> **WRITTEN INSTRUCTION**: Without the pictures, can you quote each line below exactly?
====== MATERIAL PROVIDED
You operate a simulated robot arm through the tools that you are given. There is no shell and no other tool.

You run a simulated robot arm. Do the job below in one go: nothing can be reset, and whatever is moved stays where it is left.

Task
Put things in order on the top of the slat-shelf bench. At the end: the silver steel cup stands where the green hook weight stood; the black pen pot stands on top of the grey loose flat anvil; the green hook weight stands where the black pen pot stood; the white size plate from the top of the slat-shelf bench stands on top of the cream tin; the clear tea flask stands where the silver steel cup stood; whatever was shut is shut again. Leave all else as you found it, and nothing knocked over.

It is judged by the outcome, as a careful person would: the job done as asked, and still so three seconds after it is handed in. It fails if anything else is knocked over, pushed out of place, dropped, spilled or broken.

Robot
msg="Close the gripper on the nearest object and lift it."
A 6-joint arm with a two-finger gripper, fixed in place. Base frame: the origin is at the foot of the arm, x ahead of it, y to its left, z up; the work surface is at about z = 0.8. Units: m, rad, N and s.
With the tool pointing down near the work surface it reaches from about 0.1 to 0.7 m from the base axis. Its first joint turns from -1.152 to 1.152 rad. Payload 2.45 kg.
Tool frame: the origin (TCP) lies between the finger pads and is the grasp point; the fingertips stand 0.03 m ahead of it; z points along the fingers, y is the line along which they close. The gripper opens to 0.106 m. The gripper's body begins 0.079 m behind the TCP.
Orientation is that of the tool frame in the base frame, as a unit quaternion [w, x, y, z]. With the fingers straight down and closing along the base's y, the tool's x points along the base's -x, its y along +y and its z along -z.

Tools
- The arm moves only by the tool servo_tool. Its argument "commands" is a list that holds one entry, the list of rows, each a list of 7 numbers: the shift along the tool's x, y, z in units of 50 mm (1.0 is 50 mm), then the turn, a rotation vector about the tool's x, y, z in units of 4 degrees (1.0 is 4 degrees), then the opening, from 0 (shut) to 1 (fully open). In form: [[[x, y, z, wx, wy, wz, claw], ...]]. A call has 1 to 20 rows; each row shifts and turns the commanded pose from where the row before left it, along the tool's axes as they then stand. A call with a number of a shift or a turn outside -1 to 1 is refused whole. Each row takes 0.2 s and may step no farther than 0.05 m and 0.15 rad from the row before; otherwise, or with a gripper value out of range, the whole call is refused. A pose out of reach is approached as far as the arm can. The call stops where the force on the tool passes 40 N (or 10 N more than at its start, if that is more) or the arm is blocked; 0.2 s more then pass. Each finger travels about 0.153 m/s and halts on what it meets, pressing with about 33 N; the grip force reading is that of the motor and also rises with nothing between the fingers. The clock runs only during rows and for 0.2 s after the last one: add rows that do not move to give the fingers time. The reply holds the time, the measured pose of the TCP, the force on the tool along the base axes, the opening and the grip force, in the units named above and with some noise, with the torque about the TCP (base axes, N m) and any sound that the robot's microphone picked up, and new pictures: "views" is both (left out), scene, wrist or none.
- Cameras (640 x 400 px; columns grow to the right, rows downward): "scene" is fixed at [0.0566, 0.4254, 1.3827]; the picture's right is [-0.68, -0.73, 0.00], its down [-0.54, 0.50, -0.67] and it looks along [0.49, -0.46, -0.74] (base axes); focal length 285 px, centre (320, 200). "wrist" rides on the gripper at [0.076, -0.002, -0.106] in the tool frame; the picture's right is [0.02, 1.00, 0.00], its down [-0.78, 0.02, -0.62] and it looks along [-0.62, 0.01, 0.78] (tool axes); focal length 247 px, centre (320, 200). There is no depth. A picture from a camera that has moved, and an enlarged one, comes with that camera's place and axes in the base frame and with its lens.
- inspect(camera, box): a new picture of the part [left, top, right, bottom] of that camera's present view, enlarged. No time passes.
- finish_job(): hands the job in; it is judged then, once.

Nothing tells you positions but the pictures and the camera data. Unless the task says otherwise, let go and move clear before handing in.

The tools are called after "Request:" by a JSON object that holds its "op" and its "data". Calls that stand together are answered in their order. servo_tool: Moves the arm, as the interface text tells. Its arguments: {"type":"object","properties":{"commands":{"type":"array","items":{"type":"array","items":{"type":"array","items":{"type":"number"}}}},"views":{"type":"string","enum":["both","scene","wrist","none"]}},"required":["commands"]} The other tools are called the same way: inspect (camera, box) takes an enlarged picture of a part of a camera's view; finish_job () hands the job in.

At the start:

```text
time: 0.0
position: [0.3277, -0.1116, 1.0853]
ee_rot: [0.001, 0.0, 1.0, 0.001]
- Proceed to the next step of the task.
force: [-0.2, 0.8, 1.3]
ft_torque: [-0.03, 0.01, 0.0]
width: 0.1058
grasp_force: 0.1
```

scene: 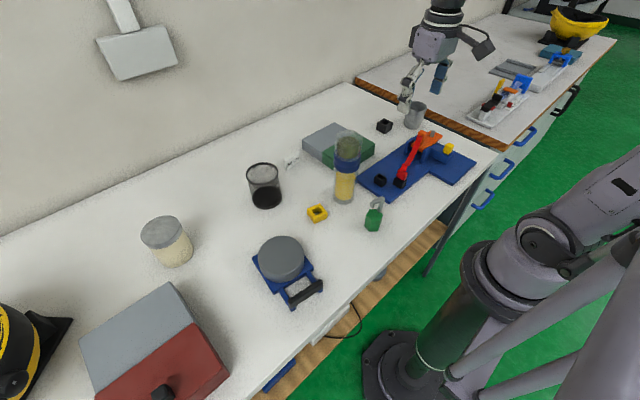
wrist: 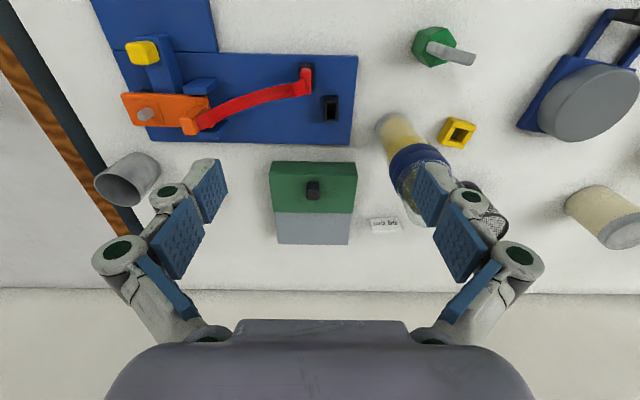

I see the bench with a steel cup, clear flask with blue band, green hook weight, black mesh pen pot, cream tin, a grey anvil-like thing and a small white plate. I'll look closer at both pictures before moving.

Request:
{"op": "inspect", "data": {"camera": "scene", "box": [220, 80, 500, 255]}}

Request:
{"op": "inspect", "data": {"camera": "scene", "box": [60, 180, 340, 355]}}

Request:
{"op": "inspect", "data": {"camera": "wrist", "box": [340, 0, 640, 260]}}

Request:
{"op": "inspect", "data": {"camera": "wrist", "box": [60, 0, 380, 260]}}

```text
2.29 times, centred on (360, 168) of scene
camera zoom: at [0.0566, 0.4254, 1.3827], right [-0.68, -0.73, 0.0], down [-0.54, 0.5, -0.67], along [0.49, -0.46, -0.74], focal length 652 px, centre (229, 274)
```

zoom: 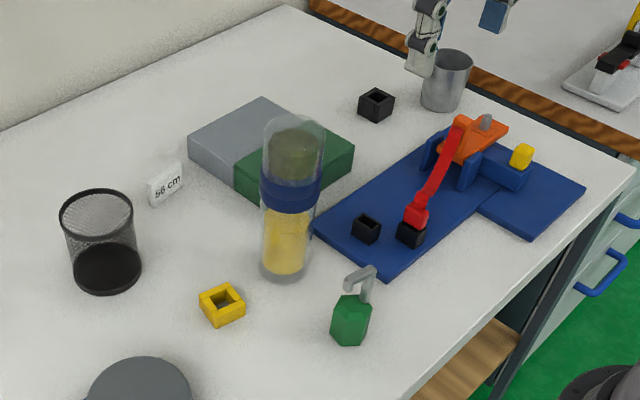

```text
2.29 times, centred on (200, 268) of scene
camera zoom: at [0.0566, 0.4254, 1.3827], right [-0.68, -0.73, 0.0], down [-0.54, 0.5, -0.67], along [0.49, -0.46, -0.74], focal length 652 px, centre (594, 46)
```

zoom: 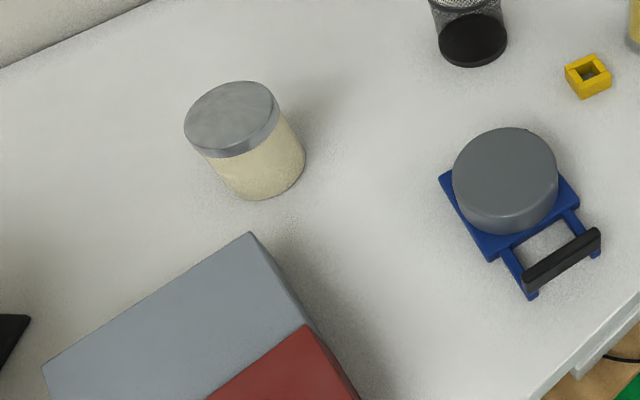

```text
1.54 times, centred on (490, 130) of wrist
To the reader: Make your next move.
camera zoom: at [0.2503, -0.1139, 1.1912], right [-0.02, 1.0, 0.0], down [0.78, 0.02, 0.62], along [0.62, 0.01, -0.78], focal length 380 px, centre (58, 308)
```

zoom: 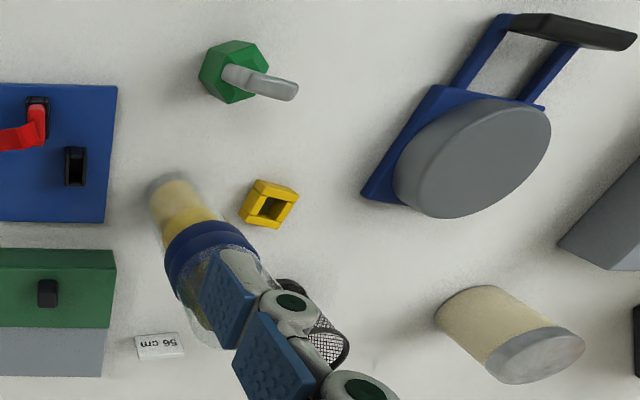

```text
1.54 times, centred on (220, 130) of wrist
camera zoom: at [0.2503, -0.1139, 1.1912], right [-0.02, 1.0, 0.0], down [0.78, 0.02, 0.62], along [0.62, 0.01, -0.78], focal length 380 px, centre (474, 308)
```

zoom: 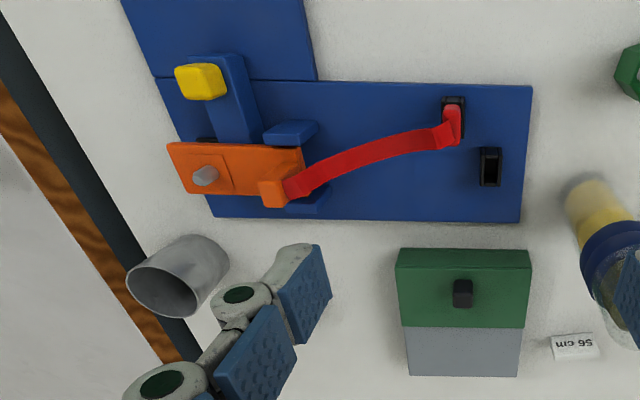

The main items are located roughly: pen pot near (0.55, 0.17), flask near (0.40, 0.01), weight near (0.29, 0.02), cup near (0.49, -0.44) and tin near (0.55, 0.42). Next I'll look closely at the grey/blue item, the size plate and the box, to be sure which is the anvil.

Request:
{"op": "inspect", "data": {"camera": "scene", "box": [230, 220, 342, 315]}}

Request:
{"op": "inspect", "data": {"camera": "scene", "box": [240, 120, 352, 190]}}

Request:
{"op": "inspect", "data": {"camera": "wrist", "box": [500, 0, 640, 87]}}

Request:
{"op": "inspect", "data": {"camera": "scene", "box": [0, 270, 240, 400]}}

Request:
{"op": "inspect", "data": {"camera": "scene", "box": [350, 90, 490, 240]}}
============
> **THE OUTPUT**:
You operate a simulated robot arm through the tools that you are given. There is no shell and no other tool.

You run a simulated robot arm. Do the job below in one go: nothing can be reset, and whatever is moved stays where it is left.

Task
Put things in order on the top of the slat-shelf bench. At the end: the silver steel cup stands where the green hook weight stood; the black pen pot stands on top of the grey loose flat anvil; the green hook weight stands where the black pen pot stood; the white size plate from the top of the slat-shelf bench stands on top of the cream tin; the clear tea flask stands where the silver steel cup stood; whatever was shut is shut again. Leave all else as you found it, and nothing knocked over.

It is judged by the outcome, as a careful person would: the job done as asked, and still so three seconds after it is handed in. It fails if anything else is knocked over, pushed out of place, dropped, spilled or broken.

Robot
msg="Close the gripper on the nearest object and lift it."
A 6-joint arm with a two-finger gripper, fixed in place. Base frame: the origin is at the foot of the arm, x ahead of it, y to its left, z up; the work surface is at about z = 0.8. Units: m, rad, N and s.
With the tool pointing down near the work surface it reaches from about 0.1 to 0.7 m from the base axis. Its first joint turns from -1.152 to 1.152 rad. Payload 2.45 kg.
Tool frame: the origin (TCP) lies between the finger pads and is the grasp point; the fingertips stand 0.03 m ahead of it; z points along the fingers, y is the line along which they close. The gripper opens to 0.106 m. The gripper's body begins 0.079 m behind the TCP.
Orientation is that of the tool frame in the base frame, as a unit quaternion [w, x, y, z]. With the fingers straight down and closing along the base's y, the tool's x points along the base's -x, its y along +y and its z along -z.

Tools
- The arm moves only by the tool servo_tool. Its argument "commands" is a list that holds one entry, the list of rows, each a list of 7 numbers: the shift along the tool's x, y, z in units of 50 mm (1.0 is 50 mm), then the turn, a rotation vector about the tool's x, y, z in units of 4 degrees (1.0 is 4 degrees), then the opening, from 0 (shut) to 1 (fully open). In form: [[[x, y, z, wx, wy, wz, claw], ...]]. A call has 1 to 20 rows; each row shifts and turns the commanded pose from where the row before left it, along the tool's axes as they then stand. A call with a number of a shift or a turn outside -1 to 1 is refused whole. Each row takes 0.2 s and may step no farther than 0.05 m and 0.15 rad from the row before; otherwise, or with a gripper value out of range, the whole call is refused. A pose out of reach is approached as far as the arm can. The call stops where the force on the tool passes 40 N (or 10 N more than at its start, if that is more) or the arm is blocked; 0.2 s more then pass. Each finger travels about 0.153 m/s and halts on what it meets, pressing with about 33 N; the grip force reading is that of the motor and also rises with nothing between the fingers. The clock runs only during rows and for 0.2 s after the last one: add rows that do not move to give the fingers time. The reply holds the time, the measured pose of the TCP, the force on the tool along the base axes, the opening and the grip force, in the units named above and with some noise, with the torque about the TCP (base axes, N m) and any sound that the robot's microphone picked up, and new pictures: "views" is both (left out), scene, wrist or none.
- Cameras (640 x 400 px; columns grow to the right, rows downward): "scene" is fixed at [0.0566, 0.4254, 1.3827]; the picture's right is [-0.68, -0.73, 0.00], its down [-0.54, 0.50, -0.67] and it looks along [0.49, -0.46, -0.74] (base axes); focal length 285 px, centre (320, 200). "wrist" rides on the gripper at [0.076, -0.002, -0.106] in the tool frame; the picture's right is [0.02, 1.00, 0.00], its down [-0.78, 0.02, -0.62] and it looks along [-0.62, 0.01, 0.78] (tool axes); focal length 247 px, centre (320, 200). There is no depth. A picture from a camera that has moved, and an enlarged one, comes with that camera's place and axes in the base frame and with its lens.
- inspect(camera, box): a new picture of the part [left, top, right, bottom] of that camera's present view, enlarged. No time passes.
- finish_job(): hands the job in; it is judged then, once.

Nothing tells you positions but the pictures and the camera data. Unless the task says otherwise, let go and move clear before handing in.

The tools are called after "Request:" by a JSON object that holds its "op" and its "data". Calls that stand together are answered in their order. servo_tool: Moves the arm, as the interface text tells. Its arguments: {"type":"object","properties":{"commands":{"type":"array","items":{"type":"array","items":{"type":"array","items":{"type":"number"}}}},"views":{"type":"string","enum":["both","scene","wrist","none"]}},"required":["commands"]} The other tools are called the same way: inspect (camera, box) takes an enlarged picture of a part of a camera's view; finish_job () hands the job in.

At the start:

```text
time: 0.0
position: [0.3277, -0.1116, 1.0853]
ee_rot: [0.001, 0.0, 1.0, 0.001]
- Proceed to the next step of the task.
force: [-0.2, 0.8, 1.3]
ft_torque: [-0.03, 0.01, 0.0]
width: 0.1058
grasp_force: 0.1
```

scene: 
wrist: 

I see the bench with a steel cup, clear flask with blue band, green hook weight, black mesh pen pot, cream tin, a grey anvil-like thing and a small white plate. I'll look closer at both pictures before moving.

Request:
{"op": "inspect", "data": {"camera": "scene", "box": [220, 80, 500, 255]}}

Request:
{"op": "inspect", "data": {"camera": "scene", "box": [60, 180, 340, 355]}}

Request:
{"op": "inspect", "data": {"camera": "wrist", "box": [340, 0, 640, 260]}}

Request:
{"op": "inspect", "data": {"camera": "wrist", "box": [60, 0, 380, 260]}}

```text
2.29 times, centred on (360, 168) of scene
camera zoom: at [0.0566, 0.4254, 1.3827], right [-0.68, -0.73, 0.0], down [-0.54, 0.5, -0.67], along [0.49, -0.46, -0.74], focal length 652 px, centre (229, 274)
```

zoom: 

```text
2.29 times, centred on (200, 268) of scene
camera zoom: at [0.0566, 0.4254, 1.3827], right [-0.68, -0.73, 0.0], down [-0.54, 0.5, -0.67], along [0.49, -0.46, -0.74], focal length 652 px, centre (594, 46)
```

zoom: 

```text
1.54 times, centred on (490, 130) of wrist
To the reader: Make your next move.
camera zoom: at [0.2503, -0.1139, 1.1912], right [-0.02, 1.0, 0.0], down [0.78, 0.02, 0.62], along [0.62, 0.01, -0.78], focal length 380 px, centre (58, 308)
```

zoom: 

```text
1.54 times, centred on (220, 130) of wrist
camera zoom: at [0.2503, -0.1139, 1.1912], right [-0.02, 1.0, 0.0], down [0.78, 0.02, 0.62], along [0.62, 0.01, -0.78], focal length 380 px, centre (474, 308)
```

zoom: 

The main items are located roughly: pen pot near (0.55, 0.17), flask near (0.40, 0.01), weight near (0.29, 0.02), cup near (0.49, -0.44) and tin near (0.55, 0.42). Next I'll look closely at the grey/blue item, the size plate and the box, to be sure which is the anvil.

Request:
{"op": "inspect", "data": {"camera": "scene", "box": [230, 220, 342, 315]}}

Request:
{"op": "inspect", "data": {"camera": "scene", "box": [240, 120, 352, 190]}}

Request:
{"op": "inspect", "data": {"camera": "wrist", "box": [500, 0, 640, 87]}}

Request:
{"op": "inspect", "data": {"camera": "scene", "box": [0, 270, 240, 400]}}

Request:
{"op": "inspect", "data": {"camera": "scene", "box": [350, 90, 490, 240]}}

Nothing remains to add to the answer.